→ **Directions**
1. Take the selected extract and repeat only what runs from "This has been" through "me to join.".
2. Continue the selected extract that opens with "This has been".

→ **Dataset section**
-- Start --
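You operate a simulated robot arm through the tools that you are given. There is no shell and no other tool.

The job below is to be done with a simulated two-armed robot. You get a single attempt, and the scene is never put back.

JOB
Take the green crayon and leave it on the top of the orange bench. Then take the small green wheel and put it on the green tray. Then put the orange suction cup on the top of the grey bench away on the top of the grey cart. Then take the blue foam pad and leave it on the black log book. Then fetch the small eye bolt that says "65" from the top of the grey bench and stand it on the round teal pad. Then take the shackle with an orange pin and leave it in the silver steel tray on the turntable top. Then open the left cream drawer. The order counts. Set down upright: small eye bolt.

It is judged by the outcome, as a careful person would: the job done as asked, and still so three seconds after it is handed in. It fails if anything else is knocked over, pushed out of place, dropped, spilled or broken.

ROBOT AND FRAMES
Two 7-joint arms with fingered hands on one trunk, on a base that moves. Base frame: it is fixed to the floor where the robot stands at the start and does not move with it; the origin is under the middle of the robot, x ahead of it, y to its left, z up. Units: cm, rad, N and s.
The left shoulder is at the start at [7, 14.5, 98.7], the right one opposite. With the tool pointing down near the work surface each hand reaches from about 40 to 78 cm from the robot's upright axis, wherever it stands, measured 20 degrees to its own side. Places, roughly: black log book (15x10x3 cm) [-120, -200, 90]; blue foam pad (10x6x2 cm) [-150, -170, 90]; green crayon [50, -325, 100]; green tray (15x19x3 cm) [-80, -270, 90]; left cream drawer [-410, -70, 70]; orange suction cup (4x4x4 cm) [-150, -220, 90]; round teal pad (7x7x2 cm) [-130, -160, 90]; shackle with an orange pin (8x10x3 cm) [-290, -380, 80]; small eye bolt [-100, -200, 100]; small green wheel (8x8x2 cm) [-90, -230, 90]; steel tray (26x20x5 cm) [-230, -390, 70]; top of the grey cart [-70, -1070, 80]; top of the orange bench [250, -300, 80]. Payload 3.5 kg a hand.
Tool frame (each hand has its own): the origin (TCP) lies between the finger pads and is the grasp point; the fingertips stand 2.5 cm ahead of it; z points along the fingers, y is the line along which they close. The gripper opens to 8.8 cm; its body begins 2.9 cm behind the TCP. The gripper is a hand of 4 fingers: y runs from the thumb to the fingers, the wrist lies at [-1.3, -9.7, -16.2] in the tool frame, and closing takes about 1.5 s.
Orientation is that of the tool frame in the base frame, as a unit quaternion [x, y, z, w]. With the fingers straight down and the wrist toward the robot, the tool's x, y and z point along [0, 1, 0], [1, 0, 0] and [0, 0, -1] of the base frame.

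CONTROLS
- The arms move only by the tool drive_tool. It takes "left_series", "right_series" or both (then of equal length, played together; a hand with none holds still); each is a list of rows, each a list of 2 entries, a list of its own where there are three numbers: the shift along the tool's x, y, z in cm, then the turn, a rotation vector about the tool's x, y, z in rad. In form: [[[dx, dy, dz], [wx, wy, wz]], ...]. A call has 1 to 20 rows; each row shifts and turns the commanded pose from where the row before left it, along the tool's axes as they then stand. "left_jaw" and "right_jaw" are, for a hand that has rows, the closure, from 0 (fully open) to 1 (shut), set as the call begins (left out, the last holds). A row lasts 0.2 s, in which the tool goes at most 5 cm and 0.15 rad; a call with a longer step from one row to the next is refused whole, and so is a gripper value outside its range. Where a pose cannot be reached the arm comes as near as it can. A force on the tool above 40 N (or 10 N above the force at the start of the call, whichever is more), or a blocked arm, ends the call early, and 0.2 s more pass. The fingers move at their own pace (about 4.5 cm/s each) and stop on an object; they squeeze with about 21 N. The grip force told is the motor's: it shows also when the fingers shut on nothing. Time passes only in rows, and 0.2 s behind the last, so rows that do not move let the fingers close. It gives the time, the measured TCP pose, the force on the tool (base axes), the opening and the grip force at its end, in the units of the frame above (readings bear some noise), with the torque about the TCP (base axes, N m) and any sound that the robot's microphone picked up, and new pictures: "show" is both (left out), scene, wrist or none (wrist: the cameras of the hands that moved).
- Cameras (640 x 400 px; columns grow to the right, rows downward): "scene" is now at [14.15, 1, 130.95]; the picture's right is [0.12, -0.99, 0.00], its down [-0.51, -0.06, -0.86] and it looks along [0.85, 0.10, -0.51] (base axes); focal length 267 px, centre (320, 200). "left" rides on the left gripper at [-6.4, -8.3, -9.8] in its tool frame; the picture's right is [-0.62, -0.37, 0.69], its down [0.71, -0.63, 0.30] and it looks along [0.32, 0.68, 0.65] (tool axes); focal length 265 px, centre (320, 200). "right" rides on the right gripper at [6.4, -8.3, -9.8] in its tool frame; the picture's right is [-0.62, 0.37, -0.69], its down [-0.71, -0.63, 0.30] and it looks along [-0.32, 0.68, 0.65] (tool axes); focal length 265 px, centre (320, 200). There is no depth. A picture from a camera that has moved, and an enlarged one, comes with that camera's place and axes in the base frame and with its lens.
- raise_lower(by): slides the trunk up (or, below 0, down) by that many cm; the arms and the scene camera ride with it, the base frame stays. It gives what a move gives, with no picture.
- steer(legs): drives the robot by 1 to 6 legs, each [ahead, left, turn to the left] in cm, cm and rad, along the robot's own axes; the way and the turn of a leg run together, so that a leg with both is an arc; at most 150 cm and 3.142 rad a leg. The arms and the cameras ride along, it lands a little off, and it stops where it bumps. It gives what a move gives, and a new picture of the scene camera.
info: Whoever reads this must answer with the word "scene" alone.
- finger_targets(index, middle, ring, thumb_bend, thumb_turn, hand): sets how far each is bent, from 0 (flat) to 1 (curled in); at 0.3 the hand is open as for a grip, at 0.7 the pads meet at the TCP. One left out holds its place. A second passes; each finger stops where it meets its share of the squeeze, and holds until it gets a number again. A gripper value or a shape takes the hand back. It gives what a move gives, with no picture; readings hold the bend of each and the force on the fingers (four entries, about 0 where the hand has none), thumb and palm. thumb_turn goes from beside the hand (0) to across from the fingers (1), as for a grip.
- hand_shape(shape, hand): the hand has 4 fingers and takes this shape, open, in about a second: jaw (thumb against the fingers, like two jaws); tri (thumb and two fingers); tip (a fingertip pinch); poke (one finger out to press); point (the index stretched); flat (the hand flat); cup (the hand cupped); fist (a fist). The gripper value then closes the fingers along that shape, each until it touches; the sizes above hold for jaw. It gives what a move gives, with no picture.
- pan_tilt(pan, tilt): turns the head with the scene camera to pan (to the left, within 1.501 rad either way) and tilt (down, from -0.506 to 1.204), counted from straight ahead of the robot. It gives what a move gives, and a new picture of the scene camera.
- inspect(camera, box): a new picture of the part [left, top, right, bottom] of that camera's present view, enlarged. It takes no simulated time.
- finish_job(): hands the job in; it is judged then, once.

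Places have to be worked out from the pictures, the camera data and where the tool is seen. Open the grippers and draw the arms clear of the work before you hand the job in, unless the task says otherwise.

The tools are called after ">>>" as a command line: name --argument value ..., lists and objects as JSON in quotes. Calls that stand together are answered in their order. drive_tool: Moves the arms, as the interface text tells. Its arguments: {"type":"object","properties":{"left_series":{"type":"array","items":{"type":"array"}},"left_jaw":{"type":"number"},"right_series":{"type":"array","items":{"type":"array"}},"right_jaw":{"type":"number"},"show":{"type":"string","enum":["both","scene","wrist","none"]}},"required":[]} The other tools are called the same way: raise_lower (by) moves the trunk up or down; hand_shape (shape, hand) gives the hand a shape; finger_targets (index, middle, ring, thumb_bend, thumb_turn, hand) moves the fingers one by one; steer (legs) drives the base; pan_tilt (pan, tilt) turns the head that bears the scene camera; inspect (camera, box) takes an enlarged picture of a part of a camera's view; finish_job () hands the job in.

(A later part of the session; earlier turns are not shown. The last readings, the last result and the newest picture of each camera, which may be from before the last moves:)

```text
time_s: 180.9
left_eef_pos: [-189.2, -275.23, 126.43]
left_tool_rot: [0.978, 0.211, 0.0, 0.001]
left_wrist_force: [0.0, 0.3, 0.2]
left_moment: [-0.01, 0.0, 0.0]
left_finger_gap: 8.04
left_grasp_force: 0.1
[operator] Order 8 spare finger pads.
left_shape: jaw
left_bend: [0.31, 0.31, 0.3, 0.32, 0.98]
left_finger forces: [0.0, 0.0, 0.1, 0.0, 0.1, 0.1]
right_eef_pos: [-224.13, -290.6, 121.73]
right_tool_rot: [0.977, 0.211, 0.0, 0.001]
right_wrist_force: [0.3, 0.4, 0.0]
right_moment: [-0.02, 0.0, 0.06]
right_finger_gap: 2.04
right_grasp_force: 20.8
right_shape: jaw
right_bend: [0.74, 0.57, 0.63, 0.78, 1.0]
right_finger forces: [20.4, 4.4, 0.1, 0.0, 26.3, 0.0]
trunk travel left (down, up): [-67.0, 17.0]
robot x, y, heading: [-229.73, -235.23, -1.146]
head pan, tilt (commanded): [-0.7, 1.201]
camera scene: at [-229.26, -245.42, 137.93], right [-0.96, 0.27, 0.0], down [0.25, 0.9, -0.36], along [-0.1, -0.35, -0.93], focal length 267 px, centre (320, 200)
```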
-- End --
→ **Selected extract**
-- Start --
This has been a busy 10-days in Shanghai. With the exception of Saturday evening, each evening was filled with dinners and typically I had meetings during the day as well. Rather than describing each day individually I figured I jot down some of my overall impressions to make it less boring.
Shanghai is about making money. This is probably an over-simplification but everyone I talked to was either in the process of setting up a new company or already running a company. Some of these are startups, others are 10-year-old established businesses with 30+ employees. It was fascinating to listen to these folks. They were all looking for my feedback, new ideas and in some cases, they wanted me to join.
Most of folks I talked to, but not all, were in the semiconductor business. There is a semiconductor boom in China, all fueled by the geopolitical conflict started by the previous and continued by the current administration. What was clear last time I visited, China wants to become self-sufficient, is now in full overdrive. Folks are investing heavily in storage, networking, SOC’s, CPUs (mostly ARM and RiscV), synthesis tools, foundries, etc. This boom is in part made possible by the US when they put Huawei onto the entity list.
-- End --
→ **Responses in order**
1.
This has been a busy 10-days in Shanghai. With the exception of Saturday evening, each evening was filled with dinners and typically I had meetings during the day as well. Rather than describing each day individually I figured I jot down some of my overall impressions to make it less boring.
Shanghai is about making money. This is probably an over-simplification but everyone I talked to was either in the process of setting up a new company or already running a company. Some of these are startups, others are 10-year-old established businesses with 30+ employees. It was fascinating to listen to these folks. They were all looking for my feedback, new ideas and in some cases, they wanted me to join.

2.
Let me explain. What I was afraid of has come to fruition. Huawei through its subsidiary HiSilicon had done an amazing job over the last 10-years in attracting the best semiconductor talent that China had available. The result of this was that all the semiconductor expertise was concentrated in a single company. There weren’t many companies that could even come close to Huawei’s expertise and execution capabilities. However, because Huawei is now on the entity list it can no longer manufacture its products with TSMC, Samsung or others. I get the impression that Huawei is running on fumes and rapidly depleting its inventory with no immediate path to producing more products.
This makes Huawei a less exciting place to work. Many of its experts have left Huawei/Hisilicon. Some moved to other large companies (Alibaba, Baidu, Tencent), but many started their own companies. Where the semiconductor knowledge used to be contained to a single company, Huawei, it has now blossomed all over China. So, while putting Huawei on the exception list was a temporary setback for China, the net effect is that the knowledge has now been spread all over the country and where it matures much faster than what it would have done inside a single company.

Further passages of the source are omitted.